According to the Court, the first issue to resolve was the parties’ reasonable understanding under the plea agreement “as to whether Gardner would be permitted to withdraw his guilty plea if the government withdrew” due to Gardner’s breach.
The Court determined that the plea agreement itself provides the answer, viz., “if the Court will not accept the plea agreement under Fed. R. Crim. P. 11(c)(3)(A), the plea agreement is null and void and the defendant will be allowed the opportunity to withdraw his guilty pleas.” The Court explained that nothing in the plea agreement limits Gardner’s right to withdraw “to any particular reason for non-acceptance” by the district court. Rather, under the terms of the agreement, Gardner will have the option to withdraw if the plea agreement is not accepted by the district court and the stipulated sentence is not imposed for any reason, the Court noted and declared, “[h]ere, undisputedly, that event [acceptance of agreement and imposition of stipulated sentence] never occurred.”
In reaching this conclusion, the Court stated that the district court misread the foregoing provision in the plea agreement by interpreting it to mean Gardner could withdraw only in the event the court rejected the plea agreement under Fed. R. Crim. P. 11(c)(3)(A), which the court stated it didn’t do—instead, the court claimed that it enforced the agreement. By doing so, Gardner’s right to withdraw was not triggered, according to the district court. However, the Court explained that in reaching its conclusion the district court erroneously focused on a word, “rejected,” that doesn’t appear in the plea agreement. In fact, the agreement uses the phrase “will not accept the plea agreement,” and the Court concluded that the district court “indisputably did not accept the agreement.” The Court explained that “‘not accept’ is a broader term than ‘reject.’” The former “encompasses every situation in which the court does not actually impose the stipulated sentence;” whereas, the latter “is just one of those situations.”
The Court also stated that nothing in the case law or general law of plea bargaining prohibits Gardner from withdrawing under these facts. It’s generally accepted that if a defendant breaches his plea agreement, the Government can either seek specific performance or treat the entire agreement as unenforceable. 5 Wayne R. LaFave et al., Crim. Pro. § 21.2(e) (4th ed. 2020). Specific performance entails the Government enforcing the remaining provisions of the agreement. See United States v. Alexander, 869 F.2d 91 (2d Cir. 1989). If the Government elects to treat it as unenforceable, the defendant may similarly withdraw from it, unless the agreement itself specifically bars the defendant from doing so. LaFave. The Court noted that the plea agreement at issue didn’t contain any such prohibition in the event of defendant’s breach.

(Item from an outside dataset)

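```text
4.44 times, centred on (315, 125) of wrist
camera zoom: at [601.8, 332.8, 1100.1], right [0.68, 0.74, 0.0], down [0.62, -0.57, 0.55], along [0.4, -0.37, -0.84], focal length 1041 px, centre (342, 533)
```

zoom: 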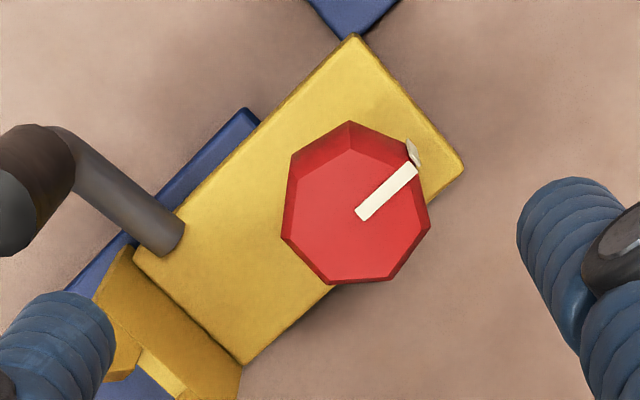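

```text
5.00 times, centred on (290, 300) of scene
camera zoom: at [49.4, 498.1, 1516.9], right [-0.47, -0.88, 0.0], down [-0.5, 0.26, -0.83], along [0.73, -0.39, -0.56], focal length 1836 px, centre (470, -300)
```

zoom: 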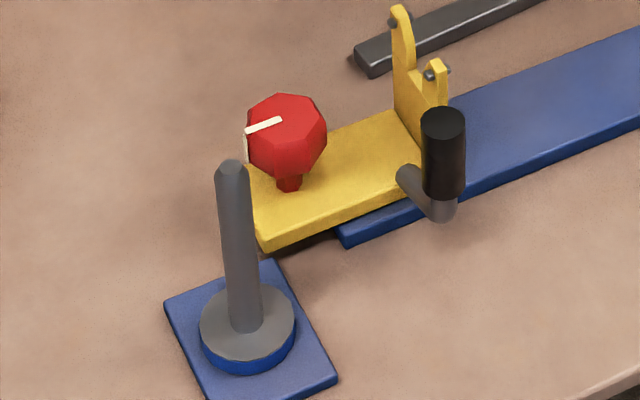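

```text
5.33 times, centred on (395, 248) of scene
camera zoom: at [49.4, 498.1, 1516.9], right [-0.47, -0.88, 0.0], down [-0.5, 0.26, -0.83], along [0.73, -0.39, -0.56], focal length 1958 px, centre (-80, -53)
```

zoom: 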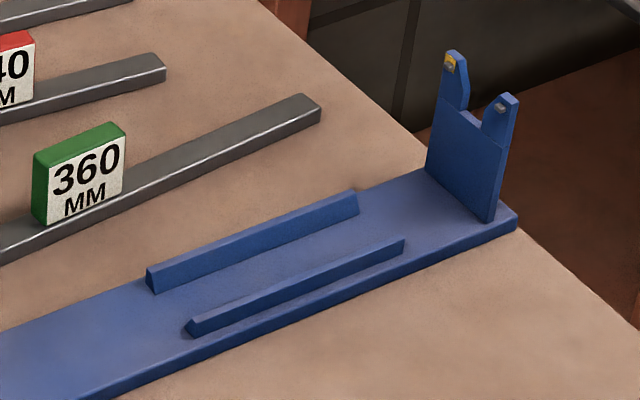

The Court then turned to the issue of whether there was a “fair and just reason to permit withdrawal of Gardner’s plea.” In making this determination, the Court explained that the relevant considerations include: “(1) whether the plea was knowing and voluntary and in compliance with Rule 11, (2) the strength of the reason for withdrawal, (3) the timing of the motion to withdraw,
(4) whether the defendant has a serious claim of actual innocence, (5) whether the parties had reached (or breached) a plea agreement, and (6) whether the government would suffer prejudice if withdrawal is allowed.” See United States v. Tilley, 964 F.2d 66 (1st Cir. 1992).
Apply the Tilley factors, the Court determined that three of the factors favored withdrawal. First, Gardner’s reason for withdrawal was compelling as it went to the heart of the bargain he struck with Government. Second, he moved to withdraw promptly as he filed it within 16 days of the event giving rise for the reason for withdrawal. Third, there did not appear to be any prejudice to the Government in allowing withdrawal of the guilty plea.
However, the other three factors weighed against withdrawal of the guilty plea. Gardner had not advanced any plausible theory of innocence; he unquestionably breached the agreement by committing the assault; and there was no indication the plea wasn’t knowing, intelligent, and voluntary. Nevertheless, the Court concluded that the strength of Gardner’s reason for withdrawal so far outweighed the three countervailing factors that it tilted the inquiry in his favor. Thus, the Court ruled that “there was a fair and just reason for the withdrawal of Gardner’s plea, and the district court abused its discretion in concluding otherwise.”
Accordingly, the Court vacated the judgment of the district court and ordered Gardner be permitted to withdraw his guilty plea. See: United States v. Gardner, 5 F.4th 110 (1st Cir. 2021).
Editor’s note: This opinion serves as a reminder of the importance of the actual contract language and carefully reviewing it before signing. Most contracts in any area of the law are merely templates that attorneys to the transaction modify to varying degrees and with wildly varying degrees of competence and care. As such, contracts often contain boilerplate language that may or may not even apply to the parties’ specific situation or adequately reflect their wishes, yet such provisions often make their way into executed contracts due to careless or inartful drafting and inattention to detail by the attorneys. Notice that, in contrast to the plea agreement in Tilley where the defendant was barred from withdrawing following his breach because the plea agreement expressly provided for such an eventuality, the plea agreement in Gardner was relatively sloppy. It happened to work in his favor on this occasion, but of course, that is not always the case.
Never assume that the attorneys for the parties to a contract (even your own attorney) have meticulously examined it and thoroughly thought through whether each and every provision contained within it safeguards their respective client’s best interests as a result of arm’s length negotiations. In reality, that simply doesn’t always occur. It’s bad enough when such a failure happens with a commercial contract; the dereliction of duty is magnitudes worse when decades of someone’s life is potentially at stake.
You should always carefully read any contract (plea agreements are a type of contract) and evaluate whether it clearly and satisfactorily reflects your wishes and understanding of what has been agreed upon by you and the other party. Don’t assume that it does, and if you believe it fails to do so, never hesitate to voice your concerns. Ultimately, no one will ever look after and care about your interests as much as you.